Net Income Declines at Xilinx (ALTR) (XLNX)

Zacks

Programmable Logic Devices (PLD) maker Xilinx, Inc. (XLNX) posted a net income of $126.3 million or $0.47 per diluted share in the second quarter of fiscal 2012, down 18% sequentially and 26% year over year. However, the result easily beat the Zacks Consensus Estimate of $0.44 per share.

Sales of $555.2 million were up 10% sequentially and 10% year over year, and within management’s revised guidance range of $553 million to $572 million.

Management stated that the September quarter was impacted by weaker-than-expected business conditions particularly in the Communications and Industrial and Other Categories.

Mainstream products decreased 15% sequentially and base products declined 14% sequentially. New Product sales decreased 5% sequentially during the second quarter due to declines from Virtex-5 that was impacted by decreases in Wired Communications. Notably, the decline more than offset increases in the Wireless business.

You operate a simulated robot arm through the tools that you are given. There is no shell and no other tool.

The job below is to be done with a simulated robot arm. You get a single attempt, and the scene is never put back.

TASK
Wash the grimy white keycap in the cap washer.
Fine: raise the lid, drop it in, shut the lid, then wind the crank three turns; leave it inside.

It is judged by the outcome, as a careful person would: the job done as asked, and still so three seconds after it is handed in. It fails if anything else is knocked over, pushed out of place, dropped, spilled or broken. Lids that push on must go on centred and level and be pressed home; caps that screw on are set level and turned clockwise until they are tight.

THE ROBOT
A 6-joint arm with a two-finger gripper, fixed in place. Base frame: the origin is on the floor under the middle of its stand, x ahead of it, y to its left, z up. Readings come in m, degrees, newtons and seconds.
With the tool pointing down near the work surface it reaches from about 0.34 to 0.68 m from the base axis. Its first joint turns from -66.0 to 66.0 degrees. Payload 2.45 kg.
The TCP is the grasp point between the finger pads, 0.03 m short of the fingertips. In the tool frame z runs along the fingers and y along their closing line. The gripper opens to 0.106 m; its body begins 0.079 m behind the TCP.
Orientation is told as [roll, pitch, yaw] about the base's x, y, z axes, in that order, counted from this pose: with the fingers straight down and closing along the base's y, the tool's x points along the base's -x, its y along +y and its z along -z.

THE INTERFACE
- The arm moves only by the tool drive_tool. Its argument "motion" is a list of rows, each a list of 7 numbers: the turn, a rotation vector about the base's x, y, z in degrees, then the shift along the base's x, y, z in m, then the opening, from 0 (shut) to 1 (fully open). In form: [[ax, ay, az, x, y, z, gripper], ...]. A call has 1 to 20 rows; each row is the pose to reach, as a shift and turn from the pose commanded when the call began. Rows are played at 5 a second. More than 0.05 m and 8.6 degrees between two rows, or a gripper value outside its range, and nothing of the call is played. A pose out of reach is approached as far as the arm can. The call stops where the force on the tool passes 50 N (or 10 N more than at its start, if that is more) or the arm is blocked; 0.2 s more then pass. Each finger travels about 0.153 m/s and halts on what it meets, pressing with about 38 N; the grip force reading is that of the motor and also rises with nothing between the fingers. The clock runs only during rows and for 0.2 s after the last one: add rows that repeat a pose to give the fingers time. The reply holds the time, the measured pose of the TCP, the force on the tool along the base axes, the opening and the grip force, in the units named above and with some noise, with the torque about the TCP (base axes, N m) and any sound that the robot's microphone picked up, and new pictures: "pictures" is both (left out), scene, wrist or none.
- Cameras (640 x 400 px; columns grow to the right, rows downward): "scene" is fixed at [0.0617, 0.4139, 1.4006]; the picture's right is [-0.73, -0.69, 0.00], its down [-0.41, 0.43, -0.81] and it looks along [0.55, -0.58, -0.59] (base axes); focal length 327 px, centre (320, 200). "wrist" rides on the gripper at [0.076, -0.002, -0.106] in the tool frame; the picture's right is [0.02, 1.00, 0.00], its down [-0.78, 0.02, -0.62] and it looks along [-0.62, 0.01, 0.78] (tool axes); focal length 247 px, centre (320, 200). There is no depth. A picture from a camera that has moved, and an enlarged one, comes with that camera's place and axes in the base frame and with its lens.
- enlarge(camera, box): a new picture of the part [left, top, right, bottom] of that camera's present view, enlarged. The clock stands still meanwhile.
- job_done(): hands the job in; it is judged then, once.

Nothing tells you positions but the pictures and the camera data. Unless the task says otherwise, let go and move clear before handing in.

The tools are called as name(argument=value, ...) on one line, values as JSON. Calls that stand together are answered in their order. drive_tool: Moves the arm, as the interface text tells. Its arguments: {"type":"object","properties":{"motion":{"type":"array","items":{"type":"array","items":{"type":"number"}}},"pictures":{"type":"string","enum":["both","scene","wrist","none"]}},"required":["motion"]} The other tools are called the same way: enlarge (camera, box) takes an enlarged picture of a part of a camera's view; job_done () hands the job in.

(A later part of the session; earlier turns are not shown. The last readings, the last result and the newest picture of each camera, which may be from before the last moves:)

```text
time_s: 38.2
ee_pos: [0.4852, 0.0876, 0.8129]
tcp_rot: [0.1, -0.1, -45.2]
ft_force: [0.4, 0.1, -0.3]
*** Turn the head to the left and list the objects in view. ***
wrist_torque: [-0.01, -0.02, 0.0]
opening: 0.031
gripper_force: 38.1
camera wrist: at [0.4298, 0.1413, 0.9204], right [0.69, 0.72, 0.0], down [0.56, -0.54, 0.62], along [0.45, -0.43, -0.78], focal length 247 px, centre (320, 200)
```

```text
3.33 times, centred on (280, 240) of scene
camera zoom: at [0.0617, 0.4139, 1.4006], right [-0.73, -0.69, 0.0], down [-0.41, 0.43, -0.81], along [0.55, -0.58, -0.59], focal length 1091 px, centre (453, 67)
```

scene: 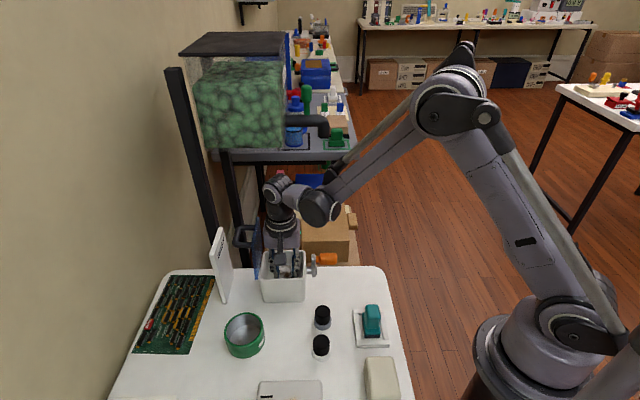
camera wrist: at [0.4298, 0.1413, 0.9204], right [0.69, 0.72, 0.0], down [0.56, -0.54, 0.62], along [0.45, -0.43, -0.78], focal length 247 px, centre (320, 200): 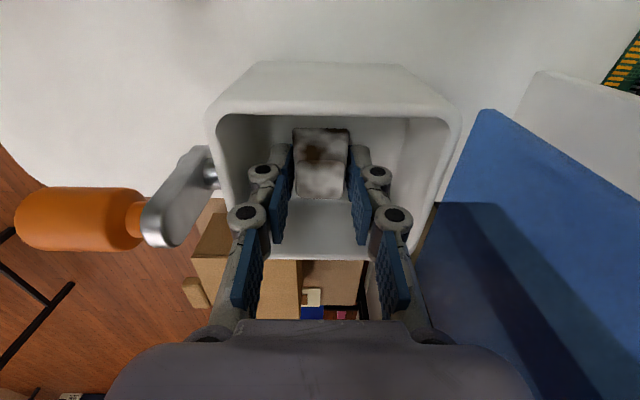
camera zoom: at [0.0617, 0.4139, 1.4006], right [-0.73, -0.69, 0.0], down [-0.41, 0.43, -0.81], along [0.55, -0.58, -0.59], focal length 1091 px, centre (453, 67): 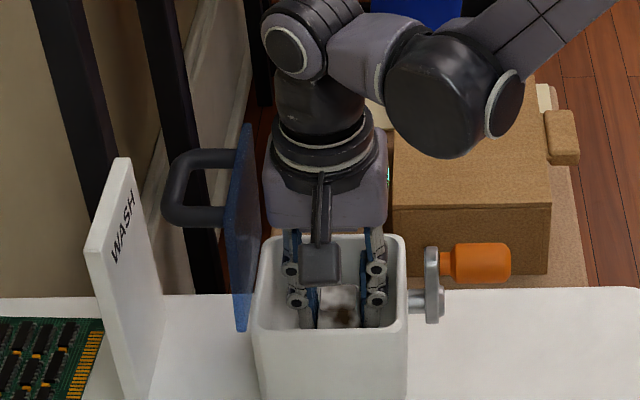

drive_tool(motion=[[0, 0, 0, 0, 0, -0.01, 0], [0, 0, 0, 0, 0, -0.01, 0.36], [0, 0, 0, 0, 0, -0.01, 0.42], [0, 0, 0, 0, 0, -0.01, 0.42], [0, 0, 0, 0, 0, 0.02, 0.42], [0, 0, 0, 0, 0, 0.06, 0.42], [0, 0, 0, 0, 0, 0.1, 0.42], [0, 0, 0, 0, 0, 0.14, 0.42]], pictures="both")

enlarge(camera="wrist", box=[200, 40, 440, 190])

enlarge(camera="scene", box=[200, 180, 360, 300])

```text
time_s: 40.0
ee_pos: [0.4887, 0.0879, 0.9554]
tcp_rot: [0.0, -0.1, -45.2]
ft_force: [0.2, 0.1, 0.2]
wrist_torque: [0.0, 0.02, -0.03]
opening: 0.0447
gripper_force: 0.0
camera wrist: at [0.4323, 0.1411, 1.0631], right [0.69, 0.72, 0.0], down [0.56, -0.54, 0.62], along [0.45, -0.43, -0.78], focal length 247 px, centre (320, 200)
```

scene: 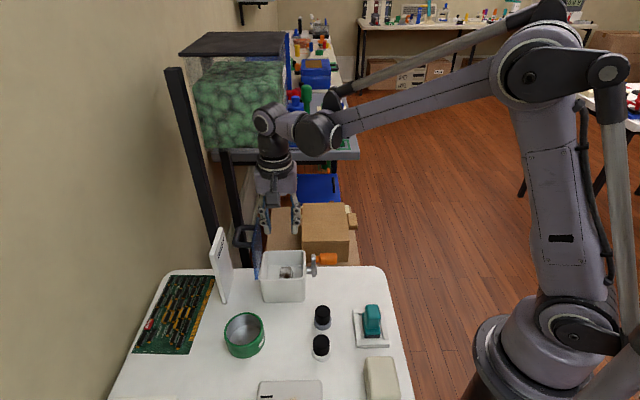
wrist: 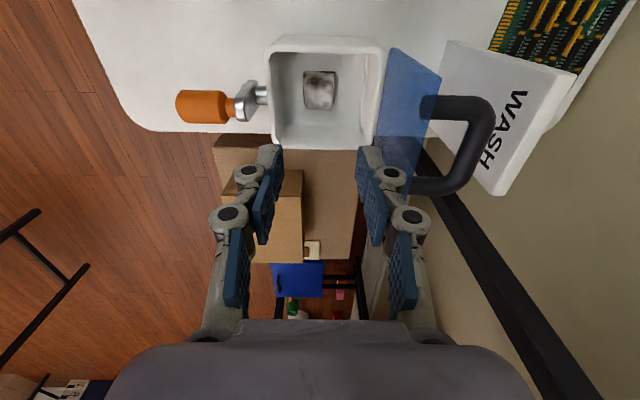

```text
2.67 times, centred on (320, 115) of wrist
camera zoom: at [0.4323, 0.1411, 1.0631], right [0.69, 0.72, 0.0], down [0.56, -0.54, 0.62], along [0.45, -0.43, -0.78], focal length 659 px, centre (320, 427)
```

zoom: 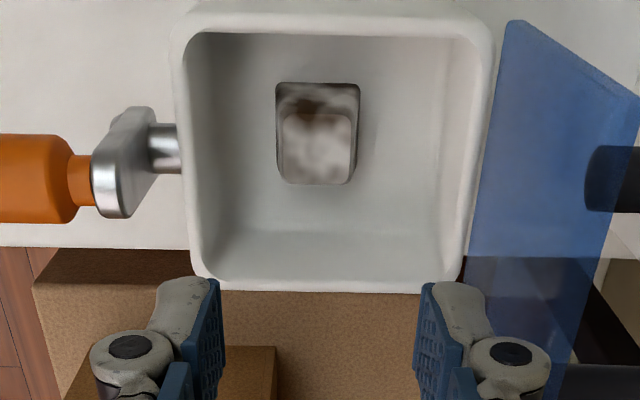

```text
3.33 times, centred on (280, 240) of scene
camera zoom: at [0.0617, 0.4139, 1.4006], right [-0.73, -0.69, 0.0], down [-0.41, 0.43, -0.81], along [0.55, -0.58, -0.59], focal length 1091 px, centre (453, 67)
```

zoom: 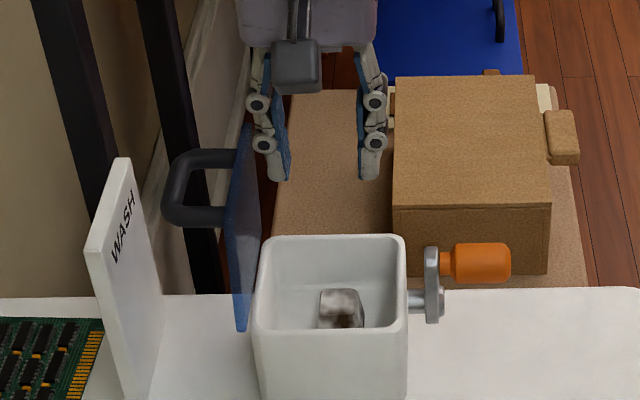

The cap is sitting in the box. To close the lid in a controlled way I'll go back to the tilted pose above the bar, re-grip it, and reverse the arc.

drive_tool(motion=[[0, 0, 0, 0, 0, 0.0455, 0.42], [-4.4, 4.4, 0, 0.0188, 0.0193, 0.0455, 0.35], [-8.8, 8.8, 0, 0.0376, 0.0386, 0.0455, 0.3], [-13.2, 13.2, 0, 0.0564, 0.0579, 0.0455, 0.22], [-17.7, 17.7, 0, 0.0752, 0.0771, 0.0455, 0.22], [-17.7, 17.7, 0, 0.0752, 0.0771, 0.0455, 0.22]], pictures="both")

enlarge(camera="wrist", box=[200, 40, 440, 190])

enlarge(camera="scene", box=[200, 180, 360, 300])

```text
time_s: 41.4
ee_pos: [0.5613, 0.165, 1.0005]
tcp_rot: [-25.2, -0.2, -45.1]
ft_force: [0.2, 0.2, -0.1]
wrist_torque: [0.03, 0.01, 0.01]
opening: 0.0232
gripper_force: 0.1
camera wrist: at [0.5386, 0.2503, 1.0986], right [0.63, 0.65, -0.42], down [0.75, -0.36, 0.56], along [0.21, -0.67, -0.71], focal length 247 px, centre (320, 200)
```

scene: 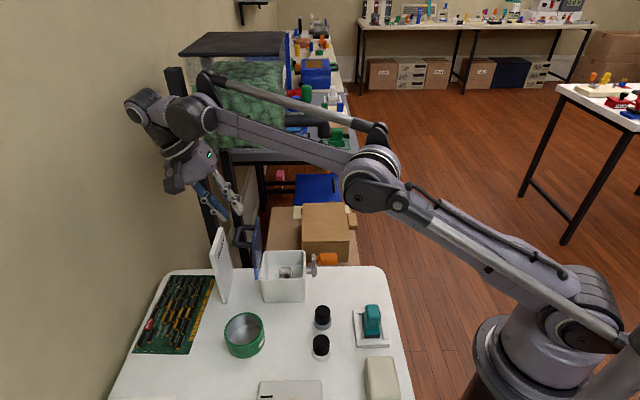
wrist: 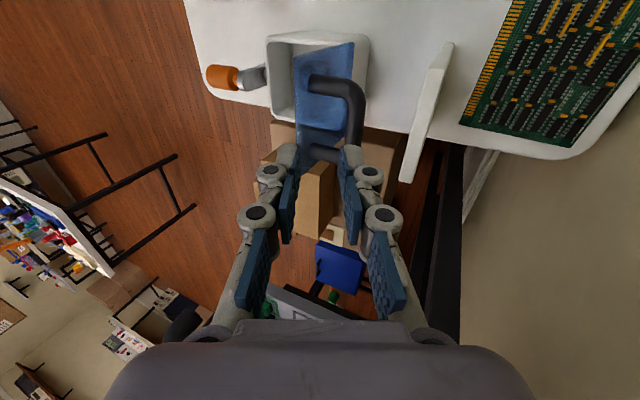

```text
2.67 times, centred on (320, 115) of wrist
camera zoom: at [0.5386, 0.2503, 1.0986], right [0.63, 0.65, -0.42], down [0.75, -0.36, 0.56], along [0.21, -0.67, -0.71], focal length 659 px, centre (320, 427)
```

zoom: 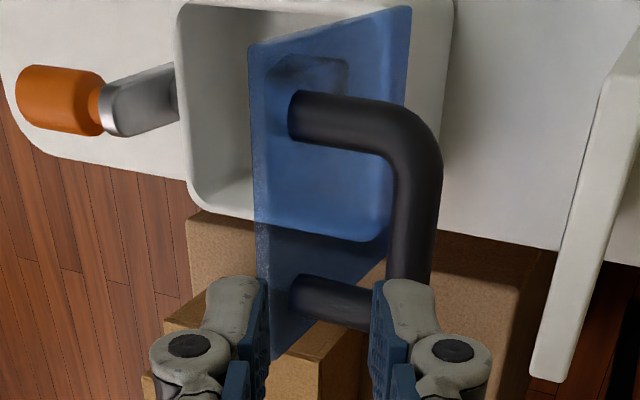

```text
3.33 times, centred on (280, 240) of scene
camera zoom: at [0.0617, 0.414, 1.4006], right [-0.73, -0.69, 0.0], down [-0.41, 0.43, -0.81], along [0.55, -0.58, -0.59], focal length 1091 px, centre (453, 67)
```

40 and 45-nanometer product sales increased sequentially, led by strong gains from Spartan-6. 28-nanometer products, particularly Kintex-7, contributed to new product sales shipping units to more than 50 customers during the quarter.

Margins

Gross margin declined to 63.9% from 65.6% in the year-ago quarter and was almost flat sequentially due primarily to favourable customer mix and product mix.

Operating margin decreased to 27.8% from 30.8% in the previous quarter and from 34.9% in the year-ago quarter.

During the quarter, Xilinx generated $199.6 million of cash from operations and used $17.7 million in capital expenditures. Xilinx paid $50.3 million in cash dividends and repurchased 4 million shares for $122 million.

Xilinx ended the quarter with cash, equivalents and short-term investments of $2.8 billion, down by almost $17 million. Day sales outstanding decreased by a day in the September quarter to 35 days.

Guidance

Xilinx, which competes with Altera Corporation (ALTR), expects sales from Virtex-6 and Spartan-6 families to increase sequentially. Sales from Communications are projected to be down sequentially with wireless declines will offset an increase from Wired Communications.

Xilinx expects sales to be down 3% to down 8% sequentially while sales from all geographies are expected to be down.

Gross margin is forecasted at 64%, as yield improvements and cost reduction efforts offset strong growth in sales of new product. Operating expenses in the December quarter are expected to be approximately $203 million, including approximately $2 million of amortization of acquisition-related intangibles.